POP! lyrics for poetic examples! (back o’the ‘ead with a plastic cup!)

and baggy trousers… one the dog’s not scoffed – archival CD that is… not piracy… I’d take a chance they’d agree Suggs’n’all… (but I’ll be in trouble with Colleen cos her nice little beaded bracelets in bits and dog-g’d’amn’IT and I’ve yet to find all the links! Living room looks like a barn, kitchen looks like a shed! Explicit lyrics – I did go for the zip wallet and Eminem (I hear he goes for his often AND I’m not mentioning archival CDs there, unless I’m honest and chatting with the man his-sen* – but that’s what I came out with for hair of a dog… and i DO wish there was a bourbon for breakfast (but I mean cookies honest – only we call them biscuits as I’m sure the wholeworld knows and don’t need reminding…)

[*as well as sounding like a snake, either of us i mean, his-sen is Nottinghamian for himself, would you believe… and pronounced more hiz senn in some parts by people who are really trying with a bit less slacky talk; I’m not sure it’s how the city-folk’d spell it but they wouldn’t even tell you if you ask cos they all disagree on such triviality as spellings for dialect… and I’m not gonna mention County or it’d be back to football and there’s always an argument…]

…and so begins another weary day… but I had  a good boogie and a bit of a wail and I actually stayed tea-total for more than half a year, luckily never awake tht long – not that I have a problem with alcohol, other than not getting and being too polite to accept drinks from a stranger while I can’t reciprocate – although there was enough loo roll for this party at the weekend that no-one had to dash for the corner shop – good thing cos there’s not one, just a little row of a near useless half handful stores at one end of the village and another collection just round the bend and eight miles of running on empty later and I’ll be just fine… and I’ll sleep well for sure!

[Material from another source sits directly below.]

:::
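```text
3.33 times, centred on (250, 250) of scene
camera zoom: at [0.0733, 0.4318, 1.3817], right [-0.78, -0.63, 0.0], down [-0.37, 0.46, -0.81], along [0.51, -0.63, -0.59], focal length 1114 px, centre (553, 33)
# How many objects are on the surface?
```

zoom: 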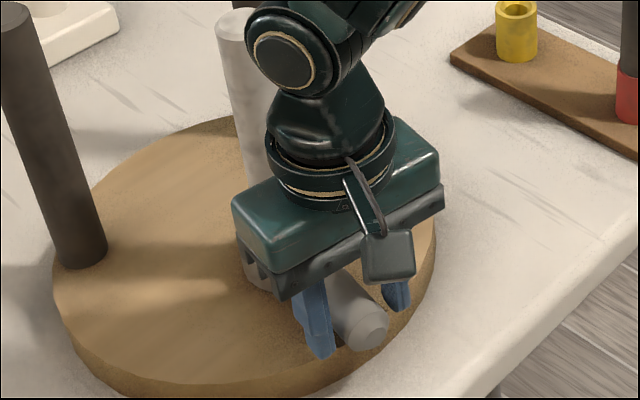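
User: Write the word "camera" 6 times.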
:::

I keep NOT writing anything I mean to! That’s the problem with a homework sheet that seems to suggest you’re doing poetry by pictures, maths, magic, and this WATER prompts reminded you of drainage and plumbing!

Seriously, from my notes made at theory class:-

“so… confused like Soap…the long way round the plug and right down the drain left by the gulley…water…(arrived by that’s the way to go…) no form yet… just lots of dodgy word…”

[Soap. Joey!]


“…extending the task – i’ll be a while managing seventeen syllables in three lines!”

So,  a few hours to drop-in at any ole class for the ACTUAL poetic attempting bit, but I’ll probably sit at the back and shrink, pretend to have laryngitis and broken digits or something, wave a droplet and wave a fistful of rough notes from TheoryFairySecretary (Ed) for that plastic cup and having to spend a penny for not having the dime…

I’m not sure I like tutor types giving out three lines each at midnight and how many poor souls can’t sleep for spellings with poetry and the multiduous meanderings with meaning we can find ourselves glued to…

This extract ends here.